They can't get back the feeling that the end is so close because all those people that we're born in 1900 are so old. Their becoming less and less relavent to the rank and file and I think it's becoming easier for people to leave as well.
Stumbled on this while looking for info for another thread.
Apr 15, 1996 WT
Article - Increasing Incidence of Bad News
Heading - Escalation in Recent Years
So while it is true that bad news has been a fact of life throughout recorded history, recent decades of this 20th century give evidence that bad news is on the increase, indeed it is escalating rapidly.
Undoubtedly, war news has been the worst kind of bad news our present century has heard. The two greatest wars in history—aptly called World War I and World War II—certainly saw bad news reported on a horrendous scale. But that really has only been a fraction of the bad news this unhappy century has furnished.

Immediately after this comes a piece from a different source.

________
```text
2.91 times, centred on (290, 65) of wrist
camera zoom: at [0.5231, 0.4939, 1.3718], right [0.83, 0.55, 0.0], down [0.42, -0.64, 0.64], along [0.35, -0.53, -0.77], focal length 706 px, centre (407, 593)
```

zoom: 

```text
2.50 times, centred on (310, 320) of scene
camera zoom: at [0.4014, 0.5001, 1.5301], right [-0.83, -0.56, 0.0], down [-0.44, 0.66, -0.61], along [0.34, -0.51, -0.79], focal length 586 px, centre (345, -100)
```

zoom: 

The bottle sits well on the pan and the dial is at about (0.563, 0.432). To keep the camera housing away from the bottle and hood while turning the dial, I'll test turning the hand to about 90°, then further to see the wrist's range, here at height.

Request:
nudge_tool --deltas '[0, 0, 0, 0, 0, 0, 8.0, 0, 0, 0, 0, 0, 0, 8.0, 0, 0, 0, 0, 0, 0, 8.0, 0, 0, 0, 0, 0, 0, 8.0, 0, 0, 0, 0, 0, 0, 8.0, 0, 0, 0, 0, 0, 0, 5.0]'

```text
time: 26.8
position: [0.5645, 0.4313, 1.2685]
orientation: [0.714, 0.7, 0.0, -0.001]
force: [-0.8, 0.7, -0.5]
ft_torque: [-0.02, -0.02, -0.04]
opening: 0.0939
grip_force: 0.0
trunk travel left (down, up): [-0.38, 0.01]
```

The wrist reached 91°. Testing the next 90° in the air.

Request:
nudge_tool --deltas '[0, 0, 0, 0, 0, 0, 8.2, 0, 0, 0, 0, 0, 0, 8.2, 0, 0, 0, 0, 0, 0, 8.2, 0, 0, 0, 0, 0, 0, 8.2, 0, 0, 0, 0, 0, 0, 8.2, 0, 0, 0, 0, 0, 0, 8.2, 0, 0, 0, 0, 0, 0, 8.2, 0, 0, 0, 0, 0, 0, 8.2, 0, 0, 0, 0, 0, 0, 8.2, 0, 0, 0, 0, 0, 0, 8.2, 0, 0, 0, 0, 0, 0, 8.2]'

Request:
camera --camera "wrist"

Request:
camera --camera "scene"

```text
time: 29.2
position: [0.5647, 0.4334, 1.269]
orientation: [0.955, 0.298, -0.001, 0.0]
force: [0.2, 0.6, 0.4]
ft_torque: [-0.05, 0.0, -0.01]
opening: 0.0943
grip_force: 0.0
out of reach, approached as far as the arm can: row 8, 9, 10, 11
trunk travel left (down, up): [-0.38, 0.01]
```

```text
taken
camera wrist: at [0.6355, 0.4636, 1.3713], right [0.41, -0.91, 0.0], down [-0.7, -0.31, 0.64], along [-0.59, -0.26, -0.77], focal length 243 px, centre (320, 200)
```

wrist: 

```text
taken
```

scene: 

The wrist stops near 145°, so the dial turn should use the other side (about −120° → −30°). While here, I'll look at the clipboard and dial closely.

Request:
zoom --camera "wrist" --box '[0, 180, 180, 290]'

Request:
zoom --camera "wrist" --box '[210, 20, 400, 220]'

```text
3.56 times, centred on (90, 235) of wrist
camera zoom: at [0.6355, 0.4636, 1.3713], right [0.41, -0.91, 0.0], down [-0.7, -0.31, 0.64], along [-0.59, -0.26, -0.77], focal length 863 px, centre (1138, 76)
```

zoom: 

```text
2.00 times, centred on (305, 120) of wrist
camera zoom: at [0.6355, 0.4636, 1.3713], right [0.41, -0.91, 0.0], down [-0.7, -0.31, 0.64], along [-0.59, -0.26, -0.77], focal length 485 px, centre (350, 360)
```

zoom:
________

Consider just a few headlines selected at random:
September 1, 1923: Quake razes Tokyo—300,000 dead; September 20, 1931: Crisis—Britain devalues the pound; June 25, 1950: North Korea marches into the South; October 26, 1956: Hungarians rise against Soviet rule; November 22, 1963: John Kennedy is shot dead in Dallas; August 21, 1968: Russian tanks roll in to crush the Prague uprising; September 12, 1970: Hijacked jets blown up in the desert; December 25, 1974: Cyclone Tracy flattens Darwin—66 die; April 17, 1975: Cambodia falls to Communist forces; November 18, 1978: Mass suicide in Guyana; October 31, 1984: Mrs. Gandhi shot dead; January 28, 1986: Space shuttle explodes on takeoff; April 26, 1986: Soviet reactor is on fire; October 19, 1987: Bottom falls out of the stock market; March 25, 1989: Alaska hit by oil spill; June 4, 1989: Troops massacre protesters in Tiananmen Square.Yes, history shows that bad news has always been plentiful, while good news has been comparatively scarce. As bad news has escalated in recent decades, good news has diminished as each year goes by.
Why should this be? Will it always be so?
The next article will address these two questions.
When all of the factors that indicate increase / decrease of civilization are not just observable, but readily searchable, it is impossible to get away with trying to exploit the Bad News Everywhere card as they did in the past.
(That having been said, many of those references in 1996 are very lame by most people's standards - eg. 1931: Crisis—Britain devalues the pound - SERIOUSLY?.)